◆ Exercise brief
Find the word "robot" in the data. Return every line where it appears.
•••••
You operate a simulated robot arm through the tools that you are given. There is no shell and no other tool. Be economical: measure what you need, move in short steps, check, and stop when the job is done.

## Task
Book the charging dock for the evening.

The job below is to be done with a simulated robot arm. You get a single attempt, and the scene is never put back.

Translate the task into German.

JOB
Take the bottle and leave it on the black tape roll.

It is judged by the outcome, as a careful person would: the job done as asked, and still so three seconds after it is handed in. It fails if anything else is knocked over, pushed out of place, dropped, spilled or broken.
•••••
◆ Exercise output
You operate a simulated robot arm through the tools that you are given. There is no shell and no other tool. Be economical: measure what you need, move in short steps, check, and stop when the job is done.
The job below is to be done with a simulated robot arm. You get a single attempt, and the scene is never put back.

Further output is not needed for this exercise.